Por enquanto tem sido poupado ao fogo,
como se o seu futuro estivesse
ainda escrito um último regresso
às genésicas tarefas da lavoura.

Mas ele sabe que nada disso está escrito.
melancólico, antecipa
a hora da corrosão.

III

Mas o arado perpetua-se em mim.
De facto, em horas de arriscada exaltação,
gosto de pensar nestes versos como sendo
um arado com que rasgo outras terras
mais voláteis e menos aráveis,
e nelas julgo deixar alguma semente.

Pura ilusão.
Nem as tais terras se deixam rasgar
assim facilmente,
nem o meu arado tem vocação de vida.

De modo que retorno ao arado
que de facto arou.

Ei-lo cabisbaixo no quintal.
Não sei de mais lastimosa coisa
do que um arado ferido de desuso,
encostado a um canto,

poleiro improvisado,

pasto de ferrugem e carcoma,

lenha em breve.

Analisemos, brevemente, a “mecânica do arado rudimentar clarividente e sóbria” 

 

Recuando mais uns séculos na escala do tempo, pode afirmar-se que uma das primitivas e grandes invenções do homem, percursoras de todas as outras, foi o fogo. Ou melhor, a produção manual do fogo, dado que a Natureza já lhe sabia os segredos.

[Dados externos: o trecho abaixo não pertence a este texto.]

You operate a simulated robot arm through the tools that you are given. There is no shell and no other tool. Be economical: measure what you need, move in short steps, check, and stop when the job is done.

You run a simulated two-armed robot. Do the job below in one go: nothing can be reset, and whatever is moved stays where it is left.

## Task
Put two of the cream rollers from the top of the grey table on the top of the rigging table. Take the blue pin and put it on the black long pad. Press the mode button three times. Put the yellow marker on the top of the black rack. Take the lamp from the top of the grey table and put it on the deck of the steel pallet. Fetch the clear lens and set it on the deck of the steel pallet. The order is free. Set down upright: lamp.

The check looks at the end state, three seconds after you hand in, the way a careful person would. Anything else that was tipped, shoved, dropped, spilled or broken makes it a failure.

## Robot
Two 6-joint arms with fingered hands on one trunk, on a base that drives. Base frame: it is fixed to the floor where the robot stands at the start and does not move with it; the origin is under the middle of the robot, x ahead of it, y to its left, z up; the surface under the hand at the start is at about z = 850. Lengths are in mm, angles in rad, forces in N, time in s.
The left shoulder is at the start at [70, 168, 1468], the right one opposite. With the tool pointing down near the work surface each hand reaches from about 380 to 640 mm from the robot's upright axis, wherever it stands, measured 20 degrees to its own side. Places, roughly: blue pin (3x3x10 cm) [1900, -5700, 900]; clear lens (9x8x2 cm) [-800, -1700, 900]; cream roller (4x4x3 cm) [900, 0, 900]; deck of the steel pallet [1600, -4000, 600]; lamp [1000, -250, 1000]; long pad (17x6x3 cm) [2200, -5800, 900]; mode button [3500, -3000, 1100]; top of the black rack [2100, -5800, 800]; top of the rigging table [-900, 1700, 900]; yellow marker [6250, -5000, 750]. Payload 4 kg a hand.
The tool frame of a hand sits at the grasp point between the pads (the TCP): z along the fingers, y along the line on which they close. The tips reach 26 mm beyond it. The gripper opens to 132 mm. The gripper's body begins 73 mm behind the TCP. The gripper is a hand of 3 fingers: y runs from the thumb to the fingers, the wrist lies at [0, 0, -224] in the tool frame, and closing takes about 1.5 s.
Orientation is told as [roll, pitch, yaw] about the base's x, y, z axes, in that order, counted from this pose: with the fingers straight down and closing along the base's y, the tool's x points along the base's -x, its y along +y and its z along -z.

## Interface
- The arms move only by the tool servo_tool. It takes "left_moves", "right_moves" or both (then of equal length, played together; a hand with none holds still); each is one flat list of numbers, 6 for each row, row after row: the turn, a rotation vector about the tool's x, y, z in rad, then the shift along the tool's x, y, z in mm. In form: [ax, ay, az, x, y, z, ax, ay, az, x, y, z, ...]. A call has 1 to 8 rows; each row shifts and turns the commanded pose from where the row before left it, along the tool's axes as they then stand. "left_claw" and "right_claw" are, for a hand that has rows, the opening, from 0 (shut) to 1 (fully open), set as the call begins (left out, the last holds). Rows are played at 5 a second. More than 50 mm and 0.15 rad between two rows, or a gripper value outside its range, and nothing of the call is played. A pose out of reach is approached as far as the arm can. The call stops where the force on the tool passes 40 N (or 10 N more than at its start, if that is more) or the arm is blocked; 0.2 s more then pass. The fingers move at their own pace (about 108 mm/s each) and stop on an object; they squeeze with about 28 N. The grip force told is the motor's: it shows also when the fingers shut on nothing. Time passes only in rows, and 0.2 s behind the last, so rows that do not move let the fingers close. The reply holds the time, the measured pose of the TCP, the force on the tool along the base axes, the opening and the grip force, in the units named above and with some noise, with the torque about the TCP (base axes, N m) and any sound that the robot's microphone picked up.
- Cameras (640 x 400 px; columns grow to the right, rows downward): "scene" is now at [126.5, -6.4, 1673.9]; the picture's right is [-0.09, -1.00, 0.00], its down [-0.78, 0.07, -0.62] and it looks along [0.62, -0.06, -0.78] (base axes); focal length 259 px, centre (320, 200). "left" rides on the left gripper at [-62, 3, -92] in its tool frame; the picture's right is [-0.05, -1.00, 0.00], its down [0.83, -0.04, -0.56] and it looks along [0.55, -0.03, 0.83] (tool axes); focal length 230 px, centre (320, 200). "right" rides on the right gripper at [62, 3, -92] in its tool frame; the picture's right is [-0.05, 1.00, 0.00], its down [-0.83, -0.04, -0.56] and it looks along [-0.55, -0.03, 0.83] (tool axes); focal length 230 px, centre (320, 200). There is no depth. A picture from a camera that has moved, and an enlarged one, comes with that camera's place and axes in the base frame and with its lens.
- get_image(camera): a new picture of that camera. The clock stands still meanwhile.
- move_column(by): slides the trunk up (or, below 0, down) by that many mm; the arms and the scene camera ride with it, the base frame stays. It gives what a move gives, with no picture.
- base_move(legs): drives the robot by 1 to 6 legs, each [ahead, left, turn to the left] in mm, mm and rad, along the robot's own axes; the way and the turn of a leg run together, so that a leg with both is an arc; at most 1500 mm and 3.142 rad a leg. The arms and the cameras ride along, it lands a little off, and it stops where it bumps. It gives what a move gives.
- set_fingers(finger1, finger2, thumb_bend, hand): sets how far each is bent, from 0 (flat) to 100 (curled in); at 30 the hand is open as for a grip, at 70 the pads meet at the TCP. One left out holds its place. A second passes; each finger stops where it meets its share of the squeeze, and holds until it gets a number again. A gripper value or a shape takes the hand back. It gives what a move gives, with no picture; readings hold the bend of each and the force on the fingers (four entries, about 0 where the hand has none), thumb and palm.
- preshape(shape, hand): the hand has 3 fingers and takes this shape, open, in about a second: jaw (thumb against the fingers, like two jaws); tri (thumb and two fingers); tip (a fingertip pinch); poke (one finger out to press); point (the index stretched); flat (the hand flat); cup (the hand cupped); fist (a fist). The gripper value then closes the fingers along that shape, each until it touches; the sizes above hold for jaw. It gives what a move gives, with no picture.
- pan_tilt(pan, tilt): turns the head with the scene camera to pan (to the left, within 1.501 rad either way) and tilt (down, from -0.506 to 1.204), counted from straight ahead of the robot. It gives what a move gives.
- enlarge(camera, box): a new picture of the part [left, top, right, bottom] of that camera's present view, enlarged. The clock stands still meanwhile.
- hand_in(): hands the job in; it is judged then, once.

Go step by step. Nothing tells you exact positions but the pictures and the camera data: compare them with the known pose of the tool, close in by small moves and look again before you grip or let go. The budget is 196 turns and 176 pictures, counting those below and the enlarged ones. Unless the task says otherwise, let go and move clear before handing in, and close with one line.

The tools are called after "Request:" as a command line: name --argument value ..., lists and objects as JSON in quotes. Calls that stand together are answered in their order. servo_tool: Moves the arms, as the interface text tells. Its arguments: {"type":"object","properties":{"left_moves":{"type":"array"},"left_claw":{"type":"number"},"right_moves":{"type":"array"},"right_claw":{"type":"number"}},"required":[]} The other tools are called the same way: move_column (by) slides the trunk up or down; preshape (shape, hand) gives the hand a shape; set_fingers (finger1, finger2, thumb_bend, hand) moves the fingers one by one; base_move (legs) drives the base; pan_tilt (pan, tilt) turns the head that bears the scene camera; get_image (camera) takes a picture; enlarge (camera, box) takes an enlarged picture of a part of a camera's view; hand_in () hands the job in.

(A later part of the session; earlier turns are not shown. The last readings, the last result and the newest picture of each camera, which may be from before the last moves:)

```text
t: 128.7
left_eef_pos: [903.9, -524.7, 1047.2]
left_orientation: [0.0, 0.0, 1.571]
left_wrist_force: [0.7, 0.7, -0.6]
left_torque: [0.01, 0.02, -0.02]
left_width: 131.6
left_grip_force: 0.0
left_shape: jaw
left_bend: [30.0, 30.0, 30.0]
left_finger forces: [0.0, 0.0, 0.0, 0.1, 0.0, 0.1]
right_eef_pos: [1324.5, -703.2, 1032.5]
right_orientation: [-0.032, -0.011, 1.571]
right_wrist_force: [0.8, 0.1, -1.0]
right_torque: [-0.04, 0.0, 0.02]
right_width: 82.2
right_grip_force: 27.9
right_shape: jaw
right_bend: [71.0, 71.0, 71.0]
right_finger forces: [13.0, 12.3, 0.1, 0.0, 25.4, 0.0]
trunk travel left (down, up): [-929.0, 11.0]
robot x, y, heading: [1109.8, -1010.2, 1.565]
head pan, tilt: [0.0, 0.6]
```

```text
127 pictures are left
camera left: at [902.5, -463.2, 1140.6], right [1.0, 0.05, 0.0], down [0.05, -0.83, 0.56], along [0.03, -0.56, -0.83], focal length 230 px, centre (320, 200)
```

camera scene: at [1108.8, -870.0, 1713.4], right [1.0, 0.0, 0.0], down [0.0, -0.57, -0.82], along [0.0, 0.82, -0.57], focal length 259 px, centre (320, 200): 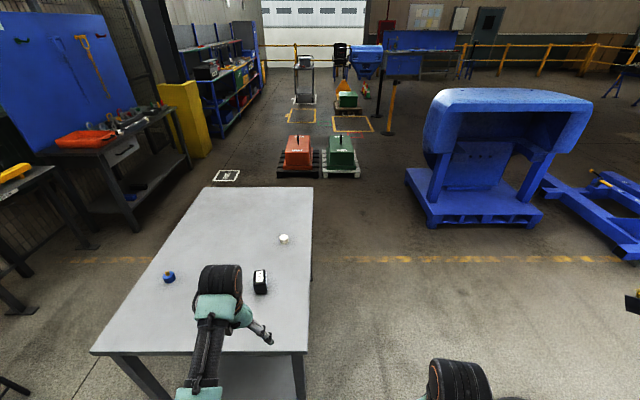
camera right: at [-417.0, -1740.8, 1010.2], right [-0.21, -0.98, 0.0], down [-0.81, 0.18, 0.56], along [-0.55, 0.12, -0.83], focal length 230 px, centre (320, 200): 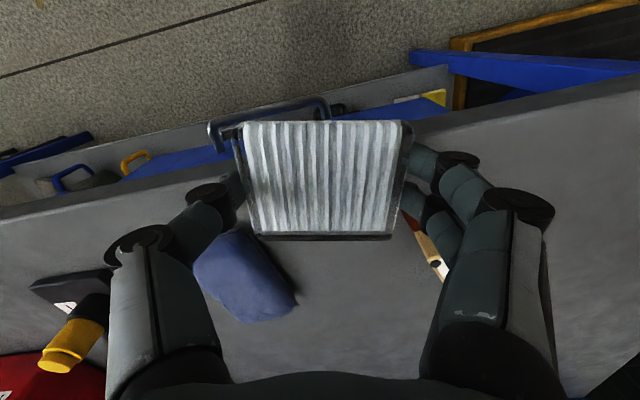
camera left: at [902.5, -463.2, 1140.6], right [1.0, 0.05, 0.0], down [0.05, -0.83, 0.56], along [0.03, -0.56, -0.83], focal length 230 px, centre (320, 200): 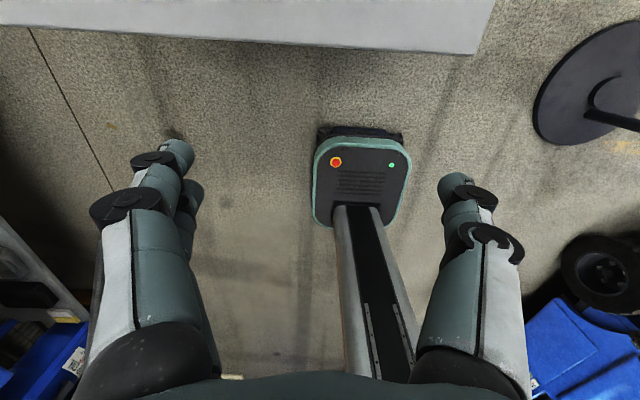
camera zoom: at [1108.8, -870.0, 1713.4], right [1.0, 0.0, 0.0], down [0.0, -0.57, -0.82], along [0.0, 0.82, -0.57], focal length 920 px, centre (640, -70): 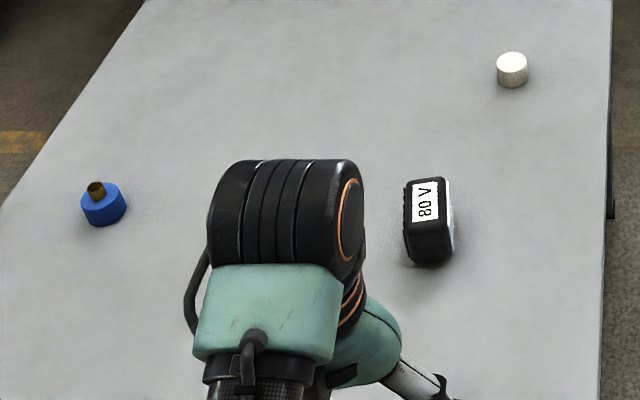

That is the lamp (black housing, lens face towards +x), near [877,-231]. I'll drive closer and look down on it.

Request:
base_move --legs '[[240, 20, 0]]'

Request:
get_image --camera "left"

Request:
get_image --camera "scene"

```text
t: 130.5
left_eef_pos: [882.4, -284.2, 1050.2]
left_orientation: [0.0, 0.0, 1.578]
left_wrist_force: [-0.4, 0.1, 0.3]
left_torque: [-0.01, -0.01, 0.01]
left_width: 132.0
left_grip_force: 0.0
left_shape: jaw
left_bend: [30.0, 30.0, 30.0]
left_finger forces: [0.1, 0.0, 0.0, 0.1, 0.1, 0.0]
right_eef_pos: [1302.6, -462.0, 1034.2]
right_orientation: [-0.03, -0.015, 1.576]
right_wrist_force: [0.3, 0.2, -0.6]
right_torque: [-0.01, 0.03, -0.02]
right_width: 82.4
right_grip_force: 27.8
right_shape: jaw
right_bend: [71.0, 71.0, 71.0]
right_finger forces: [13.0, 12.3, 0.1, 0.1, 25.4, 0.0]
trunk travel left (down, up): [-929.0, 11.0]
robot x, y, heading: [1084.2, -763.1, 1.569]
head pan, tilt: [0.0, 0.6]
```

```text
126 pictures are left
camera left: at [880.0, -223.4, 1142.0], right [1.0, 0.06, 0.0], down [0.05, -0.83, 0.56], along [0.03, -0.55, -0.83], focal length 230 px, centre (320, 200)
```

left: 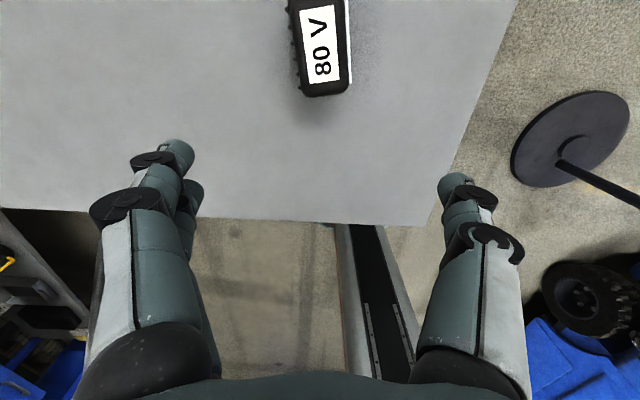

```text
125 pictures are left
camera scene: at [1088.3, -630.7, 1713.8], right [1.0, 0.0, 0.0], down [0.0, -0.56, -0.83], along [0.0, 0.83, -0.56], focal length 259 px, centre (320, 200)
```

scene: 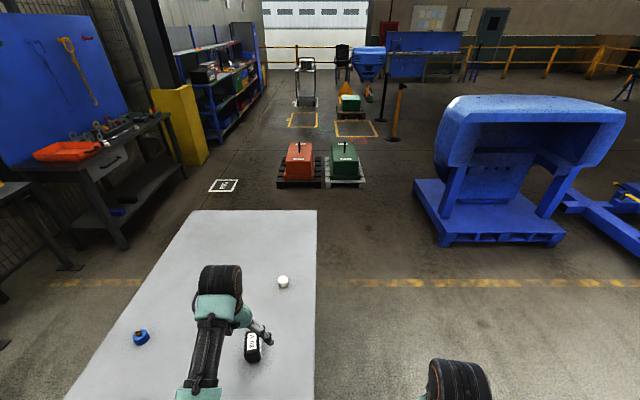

Sem a descoberta do fogo pelo homem, não teria havido evolução científica.

A conquista do fogo aparece-nos simbolizada no mítico Prometeu (herói lendário grego) que roubou o segredo do fogo a Júpiter (deus dos deuses), sendo severamente punido (agrilhoado) por esta dádiva aos homens. Prometeu, deu, então, o fogo à Humanidade, tornando-se seu protector.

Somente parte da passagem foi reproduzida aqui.